**The problem**
Return, exactly as written, every line from the first line of the data below through the line that contains "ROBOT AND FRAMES". Leave out blank lines and number the others, starting at 1.

**Dataset extract**
# # #

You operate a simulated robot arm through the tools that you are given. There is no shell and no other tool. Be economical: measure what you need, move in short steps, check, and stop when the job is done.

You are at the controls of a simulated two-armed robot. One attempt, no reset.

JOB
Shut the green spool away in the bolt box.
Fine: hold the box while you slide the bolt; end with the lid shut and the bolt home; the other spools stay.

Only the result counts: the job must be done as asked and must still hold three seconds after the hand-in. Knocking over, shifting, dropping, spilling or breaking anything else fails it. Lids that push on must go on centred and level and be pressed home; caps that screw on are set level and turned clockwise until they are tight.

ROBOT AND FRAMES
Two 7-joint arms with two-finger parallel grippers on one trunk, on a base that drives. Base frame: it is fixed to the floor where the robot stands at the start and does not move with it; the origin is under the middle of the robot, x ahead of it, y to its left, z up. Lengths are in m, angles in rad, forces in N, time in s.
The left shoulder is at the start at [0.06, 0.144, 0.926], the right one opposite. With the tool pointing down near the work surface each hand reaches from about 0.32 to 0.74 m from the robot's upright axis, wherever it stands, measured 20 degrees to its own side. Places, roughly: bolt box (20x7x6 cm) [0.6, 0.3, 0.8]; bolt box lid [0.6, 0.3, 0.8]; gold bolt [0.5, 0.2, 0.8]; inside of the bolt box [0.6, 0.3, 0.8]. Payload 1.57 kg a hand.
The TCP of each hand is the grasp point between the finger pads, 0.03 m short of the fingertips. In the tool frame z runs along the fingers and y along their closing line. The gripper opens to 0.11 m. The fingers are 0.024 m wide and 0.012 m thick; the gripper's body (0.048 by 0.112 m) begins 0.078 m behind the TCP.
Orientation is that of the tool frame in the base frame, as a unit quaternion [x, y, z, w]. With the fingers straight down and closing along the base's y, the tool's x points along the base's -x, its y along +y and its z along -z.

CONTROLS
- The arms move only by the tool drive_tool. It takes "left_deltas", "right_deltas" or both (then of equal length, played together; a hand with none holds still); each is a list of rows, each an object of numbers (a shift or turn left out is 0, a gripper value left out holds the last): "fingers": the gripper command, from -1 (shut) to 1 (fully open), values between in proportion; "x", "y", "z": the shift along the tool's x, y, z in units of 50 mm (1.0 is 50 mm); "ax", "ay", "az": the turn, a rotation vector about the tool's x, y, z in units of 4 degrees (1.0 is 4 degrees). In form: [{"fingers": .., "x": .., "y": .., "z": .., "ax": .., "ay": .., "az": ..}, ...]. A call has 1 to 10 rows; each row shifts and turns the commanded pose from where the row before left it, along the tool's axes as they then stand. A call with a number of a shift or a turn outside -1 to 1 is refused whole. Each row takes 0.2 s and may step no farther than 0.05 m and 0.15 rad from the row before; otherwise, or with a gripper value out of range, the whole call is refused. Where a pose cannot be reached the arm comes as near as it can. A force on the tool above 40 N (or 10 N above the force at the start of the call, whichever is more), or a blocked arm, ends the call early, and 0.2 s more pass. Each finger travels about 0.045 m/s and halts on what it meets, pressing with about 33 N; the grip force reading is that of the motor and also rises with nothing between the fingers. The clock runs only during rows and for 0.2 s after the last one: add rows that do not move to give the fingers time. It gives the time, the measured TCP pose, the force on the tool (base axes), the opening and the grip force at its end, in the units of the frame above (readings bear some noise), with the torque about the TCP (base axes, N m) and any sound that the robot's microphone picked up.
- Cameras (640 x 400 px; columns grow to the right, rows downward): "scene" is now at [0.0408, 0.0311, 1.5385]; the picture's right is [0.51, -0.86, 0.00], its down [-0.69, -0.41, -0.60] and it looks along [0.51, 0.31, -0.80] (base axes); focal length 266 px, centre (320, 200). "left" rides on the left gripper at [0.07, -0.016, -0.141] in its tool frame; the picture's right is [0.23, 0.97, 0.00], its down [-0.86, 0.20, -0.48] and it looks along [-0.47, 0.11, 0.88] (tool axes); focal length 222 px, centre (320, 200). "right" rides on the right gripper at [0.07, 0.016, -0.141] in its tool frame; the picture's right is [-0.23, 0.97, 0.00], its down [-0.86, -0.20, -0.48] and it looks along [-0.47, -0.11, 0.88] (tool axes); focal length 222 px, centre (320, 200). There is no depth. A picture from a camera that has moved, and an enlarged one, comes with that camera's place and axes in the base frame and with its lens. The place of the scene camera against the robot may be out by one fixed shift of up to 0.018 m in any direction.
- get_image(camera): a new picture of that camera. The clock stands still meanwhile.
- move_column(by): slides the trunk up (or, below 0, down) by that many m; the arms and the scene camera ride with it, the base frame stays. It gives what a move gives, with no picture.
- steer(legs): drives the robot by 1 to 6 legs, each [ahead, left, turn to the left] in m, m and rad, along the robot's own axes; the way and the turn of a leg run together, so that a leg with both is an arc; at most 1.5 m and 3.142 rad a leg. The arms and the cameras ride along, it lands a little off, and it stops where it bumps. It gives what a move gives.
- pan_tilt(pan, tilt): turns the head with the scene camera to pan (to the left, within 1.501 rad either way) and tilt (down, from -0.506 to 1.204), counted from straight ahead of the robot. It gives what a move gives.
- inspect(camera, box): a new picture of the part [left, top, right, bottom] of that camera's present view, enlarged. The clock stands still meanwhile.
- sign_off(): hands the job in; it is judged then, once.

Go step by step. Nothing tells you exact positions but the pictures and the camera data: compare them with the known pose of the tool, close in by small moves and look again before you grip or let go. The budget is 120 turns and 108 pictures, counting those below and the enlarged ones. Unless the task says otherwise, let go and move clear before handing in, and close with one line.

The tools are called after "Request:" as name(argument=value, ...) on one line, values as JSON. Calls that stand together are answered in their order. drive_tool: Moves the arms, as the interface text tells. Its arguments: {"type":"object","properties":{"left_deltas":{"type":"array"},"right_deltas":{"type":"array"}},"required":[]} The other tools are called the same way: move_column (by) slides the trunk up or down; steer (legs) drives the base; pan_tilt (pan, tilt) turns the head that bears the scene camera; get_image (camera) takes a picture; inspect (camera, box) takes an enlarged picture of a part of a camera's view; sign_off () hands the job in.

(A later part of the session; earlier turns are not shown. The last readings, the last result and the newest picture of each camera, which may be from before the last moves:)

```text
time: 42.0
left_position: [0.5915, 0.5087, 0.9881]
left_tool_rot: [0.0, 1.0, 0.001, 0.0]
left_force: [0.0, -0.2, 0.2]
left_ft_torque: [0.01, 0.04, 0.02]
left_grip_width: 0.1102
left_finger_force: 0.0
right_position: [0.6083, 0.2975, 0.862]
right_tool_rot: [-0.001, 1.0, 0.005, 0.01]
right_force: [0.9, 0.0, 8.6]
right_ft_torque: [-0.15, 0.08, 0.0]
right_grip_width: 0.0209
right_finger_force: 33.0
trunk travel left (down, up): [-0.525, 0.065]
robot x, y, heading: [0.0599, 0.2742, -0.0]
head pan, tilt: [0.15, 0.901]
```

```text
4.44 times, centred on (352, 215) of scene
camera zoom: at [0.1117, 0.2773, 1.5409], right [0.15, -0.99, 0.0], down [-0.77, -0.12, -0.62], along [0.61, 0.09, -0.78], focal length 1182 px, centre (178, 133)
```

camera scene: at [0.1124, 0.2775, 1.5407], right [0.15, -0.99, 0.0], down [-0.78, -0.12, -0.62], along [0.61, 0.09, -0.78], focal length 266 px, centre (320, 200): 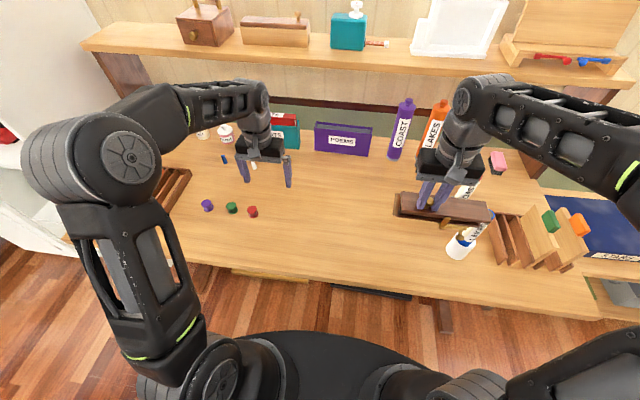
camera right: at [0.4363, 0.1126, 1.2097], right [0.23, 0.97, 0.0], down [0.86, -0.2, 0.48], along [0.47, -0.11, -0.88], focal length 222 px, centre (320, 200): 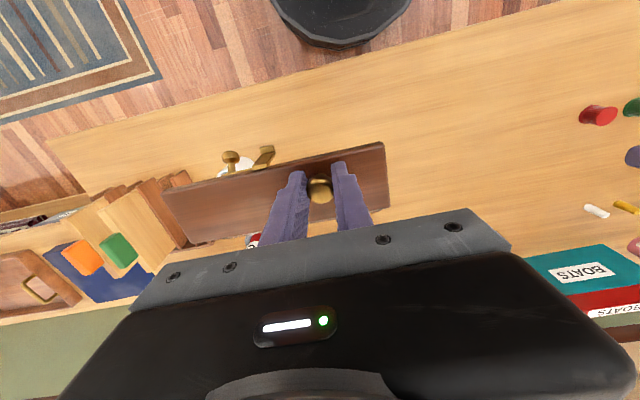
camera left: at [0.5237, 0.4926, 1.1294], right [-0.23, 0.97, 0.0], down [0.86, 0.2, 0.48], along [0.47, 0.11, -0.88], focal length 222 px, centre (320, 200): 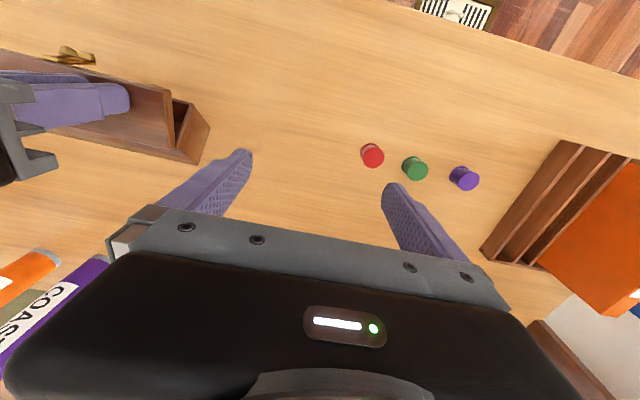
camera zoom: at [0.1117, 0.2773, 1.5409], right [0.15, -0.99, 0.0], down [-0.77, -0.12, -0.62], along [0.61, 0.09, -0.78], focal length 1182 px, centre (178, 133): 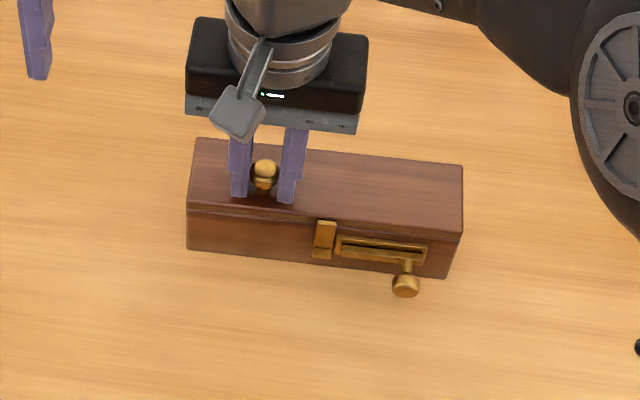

# # #

**Solution for this task**
1. You operate a simulated robot arm through the tools that you are given. There is no shell and no other tool. Be economical: measure what you need, move in short steps, check, and stop when the job is done.
2. You are at the controls of a simulated two-armed robot. One attempt, no reset.
3. JOB
4. Shut the green spool away in the bolt box.
5. Fine: hold the box while you slide the bolt; end with the lid shut and the bolt home; the other spools stay.
6. Only the result counts: the job must be done as asked and must still hold three seconds after the hand-in. Knocking over, shifting, dropping, spilling or breaking anything else fails it. Lids that push on must go on centred and level and be pressed home; caps that screw on are set level and turned clockwise until they are tight.
7. ROBOT AND FRAMES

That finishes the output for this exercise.